Information provided →
(begin)

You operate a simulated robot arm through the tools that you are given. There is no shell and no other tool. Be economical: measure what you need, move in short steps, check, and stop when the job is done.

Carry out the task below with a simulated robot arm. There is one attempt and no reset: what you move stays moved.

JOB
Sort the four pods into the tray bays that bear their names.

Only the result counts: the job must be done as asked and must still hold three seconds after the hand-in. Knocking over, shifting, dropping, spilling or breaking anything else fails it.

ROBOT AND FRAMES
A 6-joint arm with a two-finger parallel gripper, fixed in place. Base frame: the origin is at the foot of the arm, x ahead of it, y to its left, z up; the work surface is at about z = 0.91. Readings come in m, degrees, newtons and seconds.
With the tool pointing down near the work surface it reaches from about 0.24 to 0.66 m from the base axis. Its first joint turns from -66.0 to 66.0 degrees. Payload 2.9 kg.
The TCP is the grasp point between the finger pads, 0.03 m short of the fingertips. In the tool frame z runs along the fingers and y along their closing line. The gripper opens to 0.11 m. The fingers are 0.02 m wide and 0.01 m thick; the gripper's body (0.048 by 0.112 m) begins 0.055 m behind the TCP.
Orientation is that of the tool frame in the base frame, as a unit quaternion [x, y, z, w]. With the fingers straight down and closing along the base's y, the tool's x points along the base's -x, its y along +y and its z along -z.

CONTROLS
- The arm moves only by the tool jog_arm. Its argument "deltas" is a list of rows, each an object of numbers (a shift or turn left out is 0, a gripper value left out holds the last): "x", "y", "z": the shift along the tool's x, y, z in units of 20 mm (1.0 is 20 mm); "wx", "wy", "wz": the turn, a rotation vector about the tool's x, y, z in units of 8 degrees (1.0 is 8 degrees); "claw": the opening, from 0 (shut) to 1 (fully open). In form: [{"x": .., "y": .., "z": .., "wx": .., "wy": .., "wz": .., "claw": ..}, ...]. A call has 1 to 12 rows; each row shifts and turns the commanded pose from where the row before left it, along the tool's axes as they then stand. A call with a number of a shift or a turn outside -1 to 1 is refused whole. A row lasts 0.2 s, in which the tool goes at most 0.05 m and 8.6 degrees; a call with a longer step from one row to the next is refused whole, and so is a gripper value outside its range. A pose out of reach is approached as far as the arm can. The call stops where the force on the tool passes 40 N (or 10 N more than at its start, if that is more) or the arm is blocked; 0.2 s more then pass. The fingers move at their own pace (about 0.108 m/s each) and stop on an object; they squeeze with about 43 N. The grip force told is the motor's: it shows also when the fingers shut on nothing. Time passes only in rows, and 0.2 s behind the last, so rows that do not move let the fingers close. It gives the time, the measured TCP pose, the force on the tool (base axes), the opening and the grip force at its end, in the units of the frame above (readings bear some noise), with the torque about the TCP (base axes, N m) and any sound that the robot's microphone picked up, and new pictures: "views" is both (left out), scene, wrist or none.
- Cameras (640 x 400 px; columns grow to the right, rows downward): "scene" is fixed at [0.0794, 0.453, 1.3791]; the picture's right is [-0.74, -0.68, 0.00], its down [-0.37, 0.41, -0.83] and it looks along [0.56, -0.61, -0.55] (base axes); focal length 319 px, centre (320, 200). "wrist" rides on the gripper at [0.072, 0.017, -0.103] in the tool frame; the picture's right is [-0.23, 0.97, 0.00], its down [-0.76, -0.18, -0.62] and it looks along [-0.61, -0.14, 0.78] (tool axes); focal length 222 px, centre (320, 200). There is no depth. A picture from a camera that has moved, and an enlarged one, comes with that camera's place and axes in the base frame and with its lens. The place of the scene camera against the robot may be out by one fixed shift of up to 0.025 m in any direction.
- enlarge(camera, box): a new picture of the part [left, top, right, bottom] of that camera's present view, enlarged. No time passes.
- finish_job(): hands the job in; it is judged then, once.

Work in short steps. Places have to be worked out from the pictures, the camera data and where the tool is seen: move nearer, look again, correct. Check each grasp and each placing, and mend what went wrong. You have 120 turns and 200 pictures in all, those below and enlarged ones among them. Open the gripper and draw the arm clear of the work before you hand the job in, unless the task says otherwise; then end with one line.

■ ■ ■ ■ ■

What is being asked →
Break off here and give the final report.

(end)

Excerpted text →
(begin)

From this past Sunday, as usual. This time I went by myself, which allowed me to indulge.



It doesn't look very different in the large, but there's one important thing: we have shingles (not varicella). The lighting makes them hard to see in this picture, but further down is one from the back so you can properly admire them. In an ideal world, we would have a tiled roof, but it was not meant to be.




Soffits. I assume the grid of holes is for ventilation.




Some electrical wires. And I've figured out what those pipes with the black insulation are.




See the chimney near the upstairs window?




We will have power outside.




2 can lights and a mount for a ceiling fan above the patio.




Water supply, I believe.




Something "in here." Presumably that's where the power comes in the house, since there's a crudely sketched meter next to it.




From the other side.




Breaker box. Lots and lots of wires.




Master bedroom. If you look closely, you'll see the boxes that will hold the wall sconces.




This is another wiring panel, but for low-voltage wiring. We'll have a single point where TV, phone, Internet, etc. all enter the house and then get routed to the various rooms.




Privacy glass above the shower.




We have a fireplace. I know, what's the point in Texas, right? But it would have cost not to have it, because it makes the house harder to sell for the builder if we flake out. Pointless or not, people expect it.




The other side. It's a fully-integrated gas fireplace, with (I assume) electronic control. I'll have to rig up a speaker for crackling log noises or something.




That's a lot of switches. It's going to take me years to learn what they all do.

(end)

What is being asked →
In the excerpted text, find "This is another" and reproduce everything up to and including "people expect it.".

Task solution →
This is another wiring panel, but for low-voltage wiring. We'll have a single point where TV, phone, Internet, etc. all enter the house and then get routed to the various rooms.




Privacy glass above the shower.




We have a fireplace. I know, what's the point in Texas, right? But it would have cost not to have it, because it makes the house harder to sell for the builder if we flake out. Pointless or not, people expect it.